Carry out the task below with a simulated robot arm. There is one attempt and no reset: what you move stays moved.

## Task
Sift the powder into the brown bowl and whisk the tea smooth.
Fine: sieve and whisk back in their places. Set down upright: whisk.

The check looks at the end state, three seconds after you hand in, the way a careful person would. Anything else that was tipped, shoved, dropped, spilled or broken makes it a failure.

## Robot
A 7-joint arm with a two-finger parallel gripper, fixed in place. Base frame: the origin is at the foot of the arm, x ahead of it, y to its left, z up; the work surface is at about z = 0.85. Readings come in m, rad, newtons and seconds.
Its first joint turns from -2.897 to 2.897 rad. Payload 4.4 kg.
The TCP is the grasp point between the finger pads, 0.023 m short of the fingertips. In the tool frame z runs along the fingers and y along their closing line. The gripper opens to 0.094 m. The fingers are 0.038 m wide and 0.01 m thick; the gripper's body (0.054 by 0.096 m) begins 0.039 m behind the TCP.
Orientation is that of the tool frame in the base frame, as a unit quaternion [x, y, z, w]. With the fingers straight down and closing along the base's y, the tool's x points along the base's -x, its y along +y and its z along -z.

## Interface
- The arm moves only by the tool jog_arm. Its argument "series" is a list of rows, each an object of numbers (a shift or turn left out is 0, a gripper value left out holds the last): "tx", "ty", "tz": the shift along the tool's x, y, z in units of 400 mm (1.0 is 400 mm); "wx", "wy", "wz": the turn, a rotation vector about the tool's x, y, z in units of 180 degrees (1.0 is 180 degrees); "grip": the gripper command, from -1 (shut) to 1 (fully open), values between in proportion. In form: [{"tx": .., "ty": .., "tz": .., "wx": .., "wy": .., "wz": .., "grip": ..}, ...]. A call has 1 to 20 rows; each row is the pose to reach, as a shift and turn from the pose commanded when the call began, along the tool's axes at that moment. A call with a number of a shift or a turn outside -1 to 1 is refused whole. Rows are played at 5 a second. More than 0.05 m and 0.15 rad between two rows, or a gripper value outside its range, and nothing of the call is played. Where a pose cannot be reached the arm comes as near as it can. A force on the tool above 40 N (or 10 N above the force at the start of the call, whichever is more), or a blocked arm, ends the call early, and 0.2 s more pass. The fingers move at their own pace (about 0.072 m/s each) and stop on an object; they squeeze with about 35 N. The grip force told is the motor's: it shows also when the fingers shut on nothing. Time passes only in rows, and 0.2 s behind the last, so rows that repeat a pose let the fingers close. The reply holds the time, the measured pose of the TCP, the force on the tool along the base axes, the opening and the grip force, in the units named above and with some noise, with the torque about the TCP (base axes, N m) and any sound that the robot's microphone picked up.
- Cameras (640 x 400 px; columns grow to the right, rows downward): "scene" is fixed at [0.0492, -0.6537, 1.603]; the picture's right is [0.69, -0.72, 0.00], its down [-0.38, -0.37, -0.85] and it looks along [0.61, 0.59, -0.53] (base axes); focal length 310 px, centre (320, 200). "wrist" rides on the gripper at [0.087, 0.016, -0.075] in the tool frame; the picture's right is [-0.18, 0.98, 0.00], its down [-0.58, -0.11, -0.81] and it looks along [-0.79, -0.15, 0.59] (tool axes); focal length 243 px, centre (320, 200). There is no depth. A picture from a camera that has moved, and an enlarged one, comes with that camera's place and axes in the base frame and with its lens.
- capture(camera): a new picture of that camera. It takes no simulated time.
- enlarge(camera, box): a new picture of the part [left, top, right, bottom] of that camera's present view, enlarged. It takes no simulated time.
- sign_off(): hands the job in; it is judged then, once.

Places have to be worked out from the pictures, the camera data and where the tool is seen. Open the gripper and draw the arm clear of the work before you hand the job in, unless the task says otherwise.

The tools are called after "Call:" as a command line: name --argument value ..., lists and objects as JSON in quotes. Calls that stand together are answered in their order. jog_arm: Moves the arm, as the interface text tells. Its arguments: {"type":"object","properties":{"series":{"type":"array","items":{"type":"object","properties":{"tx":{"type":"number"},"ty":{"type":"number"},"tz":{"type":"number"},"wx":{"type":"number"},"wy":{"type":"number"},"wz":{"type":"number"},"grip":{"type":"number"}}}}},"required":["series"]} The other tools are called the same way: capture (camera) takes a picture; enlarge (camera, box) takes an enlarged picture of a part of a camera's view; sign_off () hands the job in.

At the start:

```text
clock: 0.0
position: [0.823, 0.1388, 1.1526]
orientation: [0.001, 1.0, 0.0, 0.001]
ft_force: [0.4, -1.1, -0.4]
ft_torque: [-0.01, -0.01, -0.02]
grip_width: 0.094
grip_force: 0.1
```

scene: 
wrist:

----------------

Exercise description: Please repeat word for word the lines above that run from the beginning through the line containing "## Interface", keeping both the first and that last line.

Correct response:
Carry out the task below with a simulated robot arm. There is one attempt and no reset: what you move stays moved.

## Task
Sift the powder into the brown bowl and whisk the tea smooth.
Fine: sieve and whisk back in their places. Set down upright: whisk.

The check looks at the end state, three seconds after you hand in, the way a careful person would. Anything else that was tipped, shoved, dropped, spilled or broken makes it a failure.

## Robot
A 7-joint arm with a two-finger parallel gripper, fixed in place. Base frame: the origin is at the foot of the arm, x ahead of it, y to its left, z up; the work surface is at about z = 0.85. Readings come in m, rad, newtons and seconds.
Its first joint turns from -2.897 to 2.897 rad. Payload 4.4 kg.
The TCP is the grasp point between the finger pads, 0.023 m short of the fingertips. In the tool frame z runs along the fingers and y along their closing line. The gripper opens to 0.094 m. The fingers are 0.038 m wide and 0.01 m thick; the gripper's body (0.054 by 0.096 m) begins 0.039 m behind the TCP.
Orientation is that of the tool frame in the base frame, as a unit quaternion [x, y, z, w]. With the fingers straight down and closing along the base's y, the tool's x points along the base's -x, its y along +y and its z along -z.

## Interface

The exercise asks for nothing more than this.